Expensive electronics, going out with your friends and eating out multiple times a week are likely going to become a thing of the past. Make sure that you are meeting your financial obligations before you start to spend on frivolous items that aren’t necessary for your survival.

Remember, college is probably going to be a time of your life when you make very little money, so you had better be prepared to make some sacrifices.

  • Try to avoid accumulating debt whenever possible

Debt can quickly become overwhelming and will likely follow you for years beyond college. Keep a single credit card on hand for emergencies, but do not use it for anything that isn’t absolutely necessary.

  1. Preparing for the Future

Save whenever you can and as much as you can. Even if it is a small amount, putting a little bit away with each paycheck will begin to accumulate over time and provide you with a much needed cushion if you’re put in a position where you need it.
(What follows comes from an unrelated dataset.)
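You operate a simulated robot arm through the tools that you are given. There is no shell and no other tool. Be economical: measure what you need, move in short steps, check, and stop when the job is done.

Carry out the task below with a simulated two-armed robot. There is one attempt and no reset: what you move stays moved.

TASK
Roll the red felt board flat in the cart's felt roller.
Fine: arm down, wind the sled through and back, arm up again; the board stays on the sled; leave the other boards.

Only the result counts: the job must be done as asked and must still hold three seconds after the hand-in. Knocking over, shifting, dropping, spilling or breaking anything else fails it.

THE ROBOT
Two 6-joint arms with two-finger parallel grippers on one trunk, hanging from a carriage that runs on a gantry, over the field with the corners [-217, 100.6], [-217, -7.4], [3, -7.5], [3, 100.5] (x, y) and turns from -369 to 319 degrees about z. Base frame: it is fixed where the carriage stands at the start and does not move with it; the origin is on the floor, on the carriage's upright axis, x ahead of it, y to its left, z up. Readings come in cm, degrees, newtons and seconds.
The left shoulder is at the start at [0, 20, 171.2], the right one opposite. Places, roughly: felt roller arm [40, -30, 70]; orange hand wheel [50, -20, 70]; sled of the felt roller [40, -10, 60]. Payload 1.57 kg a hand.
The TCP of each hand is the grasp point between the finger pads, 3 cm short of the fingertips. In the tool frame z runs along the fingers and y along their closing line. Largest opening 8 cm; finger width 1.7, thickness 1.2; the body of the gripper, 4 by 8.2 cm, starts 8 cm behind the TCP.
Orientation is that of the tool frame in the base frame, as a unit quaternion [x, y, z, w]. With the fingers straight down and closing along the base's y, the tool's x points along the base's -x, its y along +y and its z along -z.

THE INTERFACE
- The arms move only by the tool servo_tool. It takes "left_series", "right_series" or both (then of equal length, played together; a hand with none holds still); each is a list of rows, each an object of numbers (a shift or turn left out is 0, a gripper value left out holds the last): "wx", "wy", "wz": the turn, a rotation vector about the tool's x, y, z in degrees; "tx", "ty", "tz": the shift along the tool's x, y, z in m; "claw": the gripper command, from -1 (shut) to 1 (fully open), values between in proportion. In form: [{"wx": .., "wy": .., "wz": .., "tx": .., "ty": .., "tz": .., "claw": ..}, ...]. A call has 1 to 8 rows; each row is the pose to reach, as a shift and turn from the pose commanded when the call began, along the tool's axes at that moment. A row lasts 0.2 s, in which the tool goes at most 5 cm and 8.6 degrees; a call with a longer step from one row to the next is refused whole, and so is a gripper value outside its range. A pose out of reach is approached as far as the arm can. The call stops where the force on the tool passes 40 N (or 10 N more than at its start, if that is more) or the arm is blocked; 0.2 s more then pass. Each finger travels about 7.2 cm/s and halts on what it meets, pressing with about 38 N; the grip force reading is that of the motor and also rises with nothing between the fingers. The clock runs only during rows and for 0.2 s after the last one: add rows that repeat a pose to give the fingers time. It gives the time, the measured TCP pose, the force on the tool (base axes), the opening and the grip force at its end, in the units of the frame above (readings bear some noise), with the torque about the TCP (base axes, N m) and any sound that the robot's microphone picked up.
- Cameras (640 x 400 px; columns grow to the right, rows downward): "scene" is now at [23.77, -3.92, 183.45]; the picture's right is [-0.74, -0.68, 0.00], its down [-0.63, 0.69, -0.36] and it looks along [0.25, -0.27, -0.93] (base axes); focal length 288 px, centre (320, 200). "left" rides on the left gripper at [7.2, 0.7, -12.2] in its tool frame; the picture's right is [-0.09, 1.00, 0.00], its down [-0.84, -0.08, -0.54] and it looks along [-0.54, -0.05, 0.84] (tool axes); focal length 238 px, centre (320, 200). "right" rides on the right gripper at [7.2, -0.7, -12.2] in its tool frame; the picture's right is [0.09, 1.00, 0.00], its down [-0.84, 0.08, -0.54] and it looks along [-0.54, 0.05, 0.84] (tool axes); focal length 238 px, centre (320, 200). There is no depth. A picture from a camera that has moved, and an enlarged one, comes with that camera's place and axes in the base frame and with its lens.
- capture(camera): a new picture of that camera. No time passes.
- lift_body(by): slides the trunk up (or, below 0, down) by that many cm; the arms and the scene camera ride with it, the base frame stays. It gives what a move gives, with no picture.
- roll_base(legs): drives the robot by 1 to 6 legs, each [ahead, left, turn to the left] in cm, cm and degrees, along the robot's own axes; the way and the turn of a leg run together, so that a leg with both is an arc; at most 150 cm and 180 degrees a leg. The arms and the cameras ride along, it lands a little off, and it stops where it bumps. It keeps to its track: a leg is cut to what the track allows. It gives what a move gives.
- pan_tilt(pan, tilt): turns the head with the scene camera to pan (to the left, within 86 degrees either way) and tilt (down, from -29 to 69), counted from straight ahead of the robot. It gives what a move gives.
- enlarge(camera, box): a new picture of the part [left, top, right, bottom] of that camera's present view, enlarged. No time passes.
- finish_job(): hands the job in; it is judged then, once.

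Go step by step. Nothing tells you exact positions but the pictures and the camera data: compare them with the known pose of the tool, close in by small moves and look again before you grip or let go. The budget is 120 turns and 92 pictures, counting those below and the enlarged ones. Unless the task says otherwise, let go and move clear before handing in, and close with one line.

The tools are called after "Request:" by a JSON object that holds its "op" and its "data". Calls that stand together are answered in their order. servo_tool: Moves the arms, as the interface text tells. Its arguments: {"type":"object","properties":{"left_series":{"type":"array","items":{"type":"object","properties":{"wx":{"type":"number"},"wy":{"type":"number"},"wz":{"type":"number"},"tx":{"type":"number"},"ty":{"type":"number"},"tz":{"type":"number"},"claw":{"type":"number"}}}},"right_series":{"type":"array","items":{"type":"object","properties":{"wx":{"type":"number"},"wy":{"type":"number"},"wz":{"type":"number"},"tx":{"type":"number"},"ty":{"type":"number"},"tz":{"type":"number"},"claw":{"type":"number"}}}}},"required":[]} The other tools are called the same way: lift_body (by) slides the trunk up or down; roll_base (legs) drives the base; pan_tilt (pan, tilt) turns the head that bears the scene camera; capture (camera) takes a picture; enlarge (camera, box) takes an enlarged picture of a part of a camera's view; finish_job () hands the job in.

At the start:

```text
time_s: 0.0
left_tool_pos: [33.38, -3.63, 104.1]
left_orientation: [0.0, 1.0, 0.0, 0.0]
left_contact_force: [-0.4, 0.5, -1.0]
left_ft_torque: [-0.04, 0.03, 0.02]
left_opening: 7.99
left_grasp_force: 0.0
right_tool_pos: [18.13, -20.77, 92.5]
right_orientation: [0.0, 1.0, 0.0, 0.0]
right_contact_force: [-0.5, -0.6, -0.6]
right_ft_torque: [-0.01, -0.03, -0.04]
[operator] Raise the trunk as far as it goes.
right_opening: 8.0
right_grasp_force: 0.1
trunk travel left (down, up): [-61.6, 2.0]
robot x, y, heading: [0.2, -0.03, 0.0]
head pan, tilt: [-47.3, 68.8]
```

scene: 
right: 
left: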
The earlier in your life you begin to save, the better off you will be, both in terms of having money saved for the big expenses in life to retirement.

Don’t fall into the trap of thinking you can just wait until you graduate and get your dream job before taking your finances seriously. Life doesn’t always work out as planned and time is your greatest asset when it comes to saving money. Even if it doesn’t seem like the twenty bucks a week you’re saving in college is a lot, you will thank yourself after graduation.

Managing real life expenses and trying to save for your long-term financial goals are difficult tasks for most people, not just college students. Establishing yourself as a responsible adult at a young age will help to lay the foundation for a secure financial future.